The Curse of the Peak

A musician’s peak can be very dangerous. It signifies the rare achievement of a musician’s genius accumulated into its finest and most evolved form. However, it also signifies a conclusion, where the hero is expected to walk off into the sunset and have his name engraved in history. The only two ways this is possible is death or retirement, of which J Dilla and LCD Soundsystem are respective examples (though the word “premature” will forever haunt their legacy.) However if the artist wishes to continue after his peak then his integrity is truly tested. For, geographically speaking, it should all be downhill from there.

One option is to prove that one hasn’t reached their peak, but is still in the process of refinement. The most obvious example would be the idiosyncratic electronic duo Boards of Canada, who, four years after their masterwork Music Has the Rights to Children released the almost identical Geogaddi to equal acclaim. The problem with this route is that it is much like sharpening a pencil: that though it may make the effect more acute, it minimises the range of appeal, until it’s put in a drawer full of other sharpened pencil curiosities.

Another option is that, once you have exhausted one train of thought, hop on another and start afresh. In bluntest terms one can go quieter or louder. The obvious example is Bob Dylan going electric. In doing so he proved that he had achieved two peaks, as a folk musician as well as a rock musician. Perhaps the harder option is the other way around, where the musician no longer has the easy tools of noise and aggression to grip the listener. A good example of this would be Flying Lotus’ excellent 2012 album Until the Quiet Comes, which, after his dense breakthrough album Cosmogramma, adopted a softer more austere tone. He replaced hip-hop beats for a more jazzy and elusive style making it even harder to follow a rhythm, and ultimately making the listener work harder, which in turn added a new depth of intrigue to his work.

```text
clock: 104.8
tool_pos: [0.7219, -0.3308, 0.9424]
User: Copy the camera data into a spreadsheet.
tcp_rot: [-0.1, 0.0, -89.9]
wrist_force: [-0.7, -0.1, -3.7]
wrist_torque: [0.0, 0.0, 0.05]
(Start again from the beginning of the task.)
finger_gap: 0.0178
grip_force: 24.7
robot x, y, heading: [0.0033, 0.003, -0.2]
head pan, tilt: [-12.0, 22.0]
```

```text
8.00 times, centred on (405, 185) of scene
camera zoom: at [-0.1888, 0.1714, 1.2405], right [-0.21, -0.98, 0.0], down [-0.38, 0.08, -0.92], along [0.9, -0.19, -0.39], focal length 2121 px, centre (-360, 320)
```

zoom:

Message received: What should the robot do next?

However, the paradox of this method of transition is that, when successfully executed, it reveals a radical change from the musician’s former work, while also retaining his own unique sound.

An obvious failure of the “genre-hop” would be Neil Young’s string of bad albums in the 80’s where he dabbled in so many different genres from rockabilly to electronic with as much delicacy as a fat man stuffing his face at a finger food buffet. The result was a double failure: as it made it seem that Young preferred reinvention over originality, which then tainted the integrity of the rest of his music. Secondly, the fact that none of these albums developed the genres much highlighted the limitations of Young’s talent as a musician.

However, both Young and Dylan shared a common motto that made them so unique: that you, and not your audience, define your own standards. Indeed their greatest works were formed at the greatest conflict with their listeners. Young became incredibly disillusioned after the commercial success of Harvest, and so eschewing his newly-paved path to success, created what Rolling Stone called “one of the most despairing albums of the decade,” that is the darkly beautiful On the Beach. Dylan’s rejection of his audience is even more poignant as it has been documented. During his tour for his electric triumph Highway 61 Revisited, Dylan responds to a listener calling him “Judas!” by turning round to his band and shouting, “Play it fucking loud!” before going into a beautiful tirade of “Like a Rolling Stone”.

Yet in the 21st century this rejection of the audience has become diluted since the passing of punk, where audiences would pay to be spit upon by their safety pin pierced idols. Thus the peak has become even more threatening in our time. Let us not mention the power of the internet to raise up a musician to fame then spit him out a week later into petrol station bargain bins. However, one band has managed to ride this wave very well, and that is of course Animal Collective.

Animal Collective are a musical anomaly in that they have created some of the most abrasive sounds in the new millennium, (see anything from Danse Manatee.) Yet within a decade of their career they managed to tighten their sound into a commercial success, while retaining the wildness of their original sound. This was their neo-psychedelic 2009 album Merriweather Post Pavilion, which surprised even the band in its reception. Such reception also created the notion that this combined commercial and critical acclaim meant that Merriweather was somehow the band’s peak. Yet each of the band’s previous albums are so unique from each other that it would be near impossible to find a clear lineage towards Merriweather. Perhaps the success was rooted on the fluke that the band had just chosen a more audibly pleasing instrumentation that time round. Speculation aside, it seemed impossible to many for AC to beat their supposed peak. Thus when their new 2012 album Centipede Hz was not as well received, many were perhaps quietly satisfied that this “peak” theory was fulfilled. The album is convoluted with radio feedback and wet sounds, and seems like a return to their older sound, yet without its former vitality.

However, despite personally not enjoying the album, what gradually became evident to me was that Animal Collective cared very little about how the album was received. For the band was built upon the foundation of making unusual and abrasive music to a small audience in a sweaty room. The only factor that has changed for them is the size of the audience. And so in refining the Young/Dylan motto, the musician does owe one thing to his audience, and that is an honesty towards his own musical genius. Or as Kim Gordon of Sonic Youth wrote: “people pay to see others believe in themselves”. And so the only true fear of the artistic peak for the musician is if he makes himself believe that there is nothing on the other side.